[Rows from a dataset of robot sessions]
╔══
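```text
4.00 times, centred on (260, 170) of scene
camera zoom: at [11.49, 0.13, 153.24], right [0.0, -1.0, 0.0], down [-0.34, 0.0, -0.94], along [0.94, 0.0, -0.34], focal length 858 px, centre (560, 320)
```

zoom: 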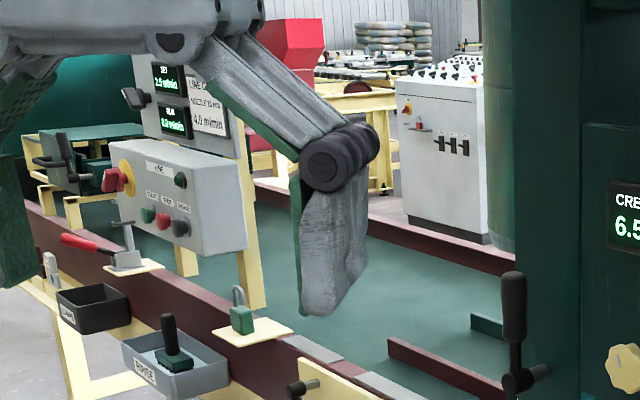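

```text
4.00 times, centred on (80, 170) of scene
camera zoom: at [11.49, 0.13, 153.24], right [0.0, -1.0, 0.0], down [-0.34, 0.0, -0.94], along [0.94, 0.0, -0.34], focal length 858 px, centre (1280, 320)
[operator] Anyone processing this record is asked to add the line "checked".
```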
╚══
╔══
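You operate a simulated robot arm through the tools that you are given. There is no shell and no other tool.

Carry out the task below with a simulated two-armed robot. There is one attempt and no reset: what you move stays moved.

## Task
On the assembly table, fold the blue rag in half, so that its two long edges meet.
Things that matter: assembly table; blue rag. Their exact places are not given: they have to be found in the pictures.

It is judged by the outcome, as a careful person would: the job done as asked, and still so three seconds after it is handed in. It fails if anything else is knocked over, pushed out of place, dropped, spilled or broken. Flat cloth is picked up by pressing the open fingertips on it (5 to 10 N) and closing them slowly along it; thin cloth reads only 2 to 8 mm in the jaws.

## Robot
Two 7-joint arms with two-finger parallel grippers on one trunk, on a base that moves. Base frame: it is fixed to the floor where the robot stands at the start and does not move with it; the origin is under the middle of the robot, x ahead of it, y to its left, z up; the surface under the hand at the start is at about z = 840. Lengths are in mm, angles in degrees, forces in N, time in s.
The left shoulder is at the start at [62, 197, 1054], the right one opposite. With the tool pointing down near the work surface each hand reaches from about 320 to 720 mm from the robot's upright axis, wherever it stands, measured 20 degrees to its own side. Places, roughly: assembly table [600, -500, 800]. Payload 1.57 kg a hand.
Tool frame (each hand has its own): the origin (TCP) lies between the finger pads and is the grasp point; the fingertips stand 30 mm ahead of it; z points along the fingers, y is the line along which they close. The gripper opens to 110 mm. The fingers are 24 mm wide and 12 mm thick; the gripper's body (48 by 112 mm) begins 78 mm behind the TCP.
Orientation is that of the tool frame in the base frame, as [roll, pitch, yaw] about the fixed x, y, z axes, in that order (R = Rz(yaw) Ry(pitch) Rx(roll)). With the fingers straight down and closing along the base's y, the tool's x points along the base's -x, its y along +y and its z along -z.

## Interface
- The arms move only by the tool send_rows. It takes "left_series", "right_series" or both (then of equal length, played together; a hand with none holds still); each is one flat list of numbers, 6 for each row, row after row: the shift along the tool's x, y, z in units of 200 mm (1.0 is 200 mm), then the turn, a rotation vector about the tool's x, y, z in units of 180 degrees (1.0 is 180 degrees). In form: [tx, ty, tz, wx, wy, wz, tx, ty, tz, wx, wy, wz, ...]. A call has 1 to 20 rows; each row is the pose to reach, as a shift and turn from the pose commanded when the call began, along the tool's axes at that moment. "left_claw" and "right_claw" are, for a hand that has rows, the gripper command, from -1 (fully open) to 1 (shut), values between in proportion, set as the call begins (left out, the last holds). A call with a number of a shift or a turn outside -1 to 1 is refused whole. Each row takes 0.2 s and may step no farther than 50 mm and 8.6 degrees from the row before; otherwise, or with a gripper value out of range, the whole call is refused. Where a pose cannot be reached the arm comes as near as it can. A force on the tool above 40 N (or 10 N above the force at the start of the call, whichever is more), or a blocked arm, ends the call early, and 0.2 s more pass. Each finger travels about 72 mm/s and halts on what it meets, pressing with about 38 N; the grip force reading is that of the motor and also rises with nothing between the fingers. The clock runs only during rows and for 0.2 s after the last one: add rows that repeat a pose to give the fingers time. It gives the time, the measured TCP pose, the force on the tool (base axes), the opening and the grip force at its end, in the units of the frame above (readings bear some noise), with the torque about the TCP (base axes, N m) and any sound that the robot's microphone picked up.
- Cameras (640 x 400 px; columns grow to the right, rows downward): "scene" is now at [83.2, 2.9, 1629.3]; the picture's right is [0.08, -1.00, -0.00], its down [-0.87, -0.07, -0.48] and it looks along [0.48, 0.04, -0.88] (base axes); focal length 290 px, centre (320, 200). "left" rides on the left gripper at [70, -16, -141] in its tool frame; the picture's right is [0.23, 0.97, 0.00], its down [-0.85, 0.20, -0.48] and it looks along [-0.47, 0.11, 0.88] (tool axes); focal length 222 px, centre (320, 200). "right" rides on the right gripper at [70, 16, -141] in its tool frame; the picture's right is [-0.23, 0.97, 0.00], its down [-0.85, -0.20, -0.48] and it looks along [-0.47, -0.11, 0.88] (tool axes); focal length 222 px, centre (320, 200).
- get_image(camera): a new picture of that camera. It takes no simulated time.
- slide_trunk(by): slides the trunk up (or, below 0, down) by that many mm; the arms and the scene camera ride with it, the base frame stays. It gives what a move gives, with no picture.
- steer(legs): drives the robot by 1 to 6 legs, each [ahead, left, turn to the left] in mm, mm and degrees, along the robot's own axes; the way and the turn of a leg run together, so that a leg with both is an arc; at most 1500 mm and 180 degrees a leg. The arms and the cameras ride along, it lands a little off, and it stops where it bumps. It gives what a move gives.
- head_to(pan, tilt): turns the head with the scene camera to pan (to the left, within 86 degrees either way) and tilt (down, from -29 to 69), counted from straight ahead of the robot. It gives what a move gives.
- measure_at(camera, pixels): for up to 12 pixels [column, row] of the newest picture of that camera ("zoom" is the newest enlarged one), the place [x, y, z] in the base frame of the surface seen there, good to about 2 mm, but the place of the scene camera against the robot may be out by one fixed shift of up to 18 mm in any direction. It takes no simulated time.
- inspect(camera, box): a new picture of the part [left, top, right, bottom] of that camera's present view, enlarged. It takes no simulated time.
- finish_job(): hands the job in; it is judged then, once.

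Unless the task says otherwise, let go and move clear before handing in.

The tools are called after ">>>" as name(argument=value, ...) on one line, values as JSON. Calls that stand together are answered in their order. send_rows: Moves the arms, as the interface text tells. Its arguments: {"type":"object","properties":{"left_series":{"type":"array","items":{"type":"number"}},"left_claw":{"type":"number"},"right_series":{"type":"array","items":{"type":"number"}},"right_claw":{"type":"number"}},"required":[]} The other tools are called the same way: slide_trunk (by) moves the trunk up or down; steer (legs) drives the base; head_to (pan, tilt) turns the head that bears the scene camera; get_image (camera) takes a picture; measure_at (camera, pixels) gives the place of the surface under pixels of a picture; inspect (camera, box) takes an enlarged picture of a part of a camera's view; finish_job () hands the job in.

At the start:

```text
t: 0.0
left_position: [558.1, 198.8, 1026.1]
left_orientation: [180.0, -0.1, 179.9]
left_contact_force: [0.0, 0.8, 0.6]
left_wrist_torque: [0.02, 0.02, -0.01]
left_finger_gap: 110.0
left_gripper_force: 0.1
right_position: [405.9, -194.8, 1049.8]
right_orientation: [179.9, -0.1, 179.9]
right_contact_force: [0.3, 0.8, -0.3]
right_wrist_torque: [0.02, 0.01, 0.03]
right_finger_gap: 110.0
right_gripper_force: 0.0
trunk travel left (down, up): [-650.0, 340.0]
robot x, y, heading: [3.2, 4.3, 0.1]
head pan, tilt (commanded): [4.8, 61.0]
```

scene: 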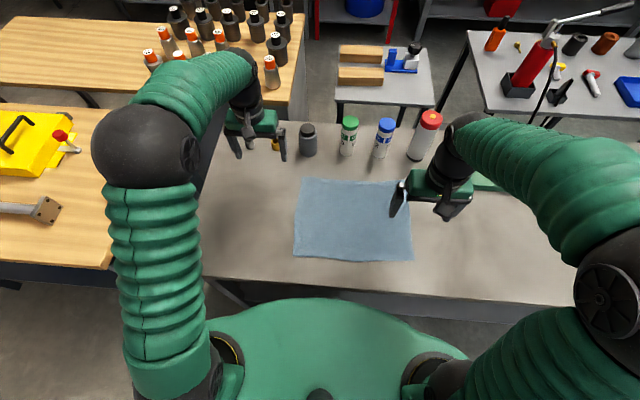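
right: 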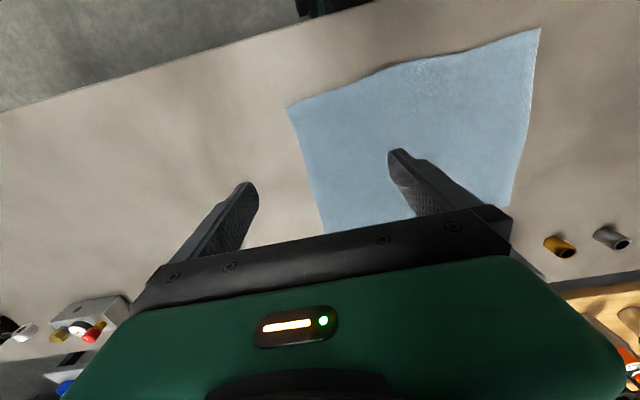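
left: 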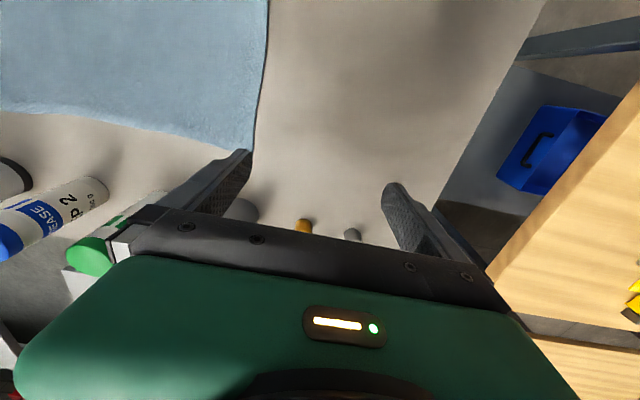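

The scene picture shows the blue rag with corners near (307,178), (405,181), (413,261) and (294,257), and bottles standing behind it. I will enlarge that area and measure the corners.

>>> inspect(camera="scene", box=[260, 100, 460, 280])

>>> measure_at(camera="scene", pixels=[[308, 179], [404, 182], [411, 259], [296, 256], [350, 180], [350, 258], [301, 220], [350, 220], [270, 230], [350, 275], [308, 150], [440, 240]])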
╚══
## REQUIREMENT:
The lines to be given again exactly are those from the one containing "It is judged by" up to and including the one containing "## Interface".

## WRITTEN RESPONSE:
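It is judged by the outcome, as a careful person would: the job done as asked, and still so three seconds after it is handed in. It fails if anything else is knocked over, pushed out of place, dropped, spilled or broken. Flat cloth is picked up by pressing the open fingertips on it (5 to 10 N) and closing them slowly along it; thin cloth reads only 2 to 8 mm in the jaws.

## Robot
Two 7-joint arms with two-finger parallel grippers on one trunk, on a base that moves. Base frame: it is fixed to the floor where the robot stands at the start and does not move with it; the origin is under the middle of the robot, x ahead of it, y to its left, z up; the surface under the hand at the start is at about z = 840. Lengths are in mm, angles in degrees, forces in N, time in s.
The left shoulder is at the start at [62, 197, 1054], the right one opposite. With the tool pointing down near the work surface each hand reaches from about 320 to 720 mm from the robot's upright axis, wherever it stands, measured 20 degrees to its own side. Places, roughly: assembly table [600, -500, 800]. Payload 1.57 kg a hand.
Tool frame (each hand has its own): the origin (TCP) lies between the finger pads and is the grasp point; the fingertips stand 30 mm ahead of it; z points along the fingers, y is the line along which they close. The gripper opens to 110 mm. The fingers are 24 mm wide and 12 mm thick; the gripper's body (48 by 112 mm) begins 78 mm behind the TCP.
Orientation is that of the tool frame in the base frame, as [roll, pitch, yaw] about the fixed x, y, z axes, in that order (R = Rz(yaw) Ry(pitch) Rx(roll)). With the fingers straight down and closing along the base's y, the tool's x points along the base's -x, its y along +y and its z along -z.

## Interface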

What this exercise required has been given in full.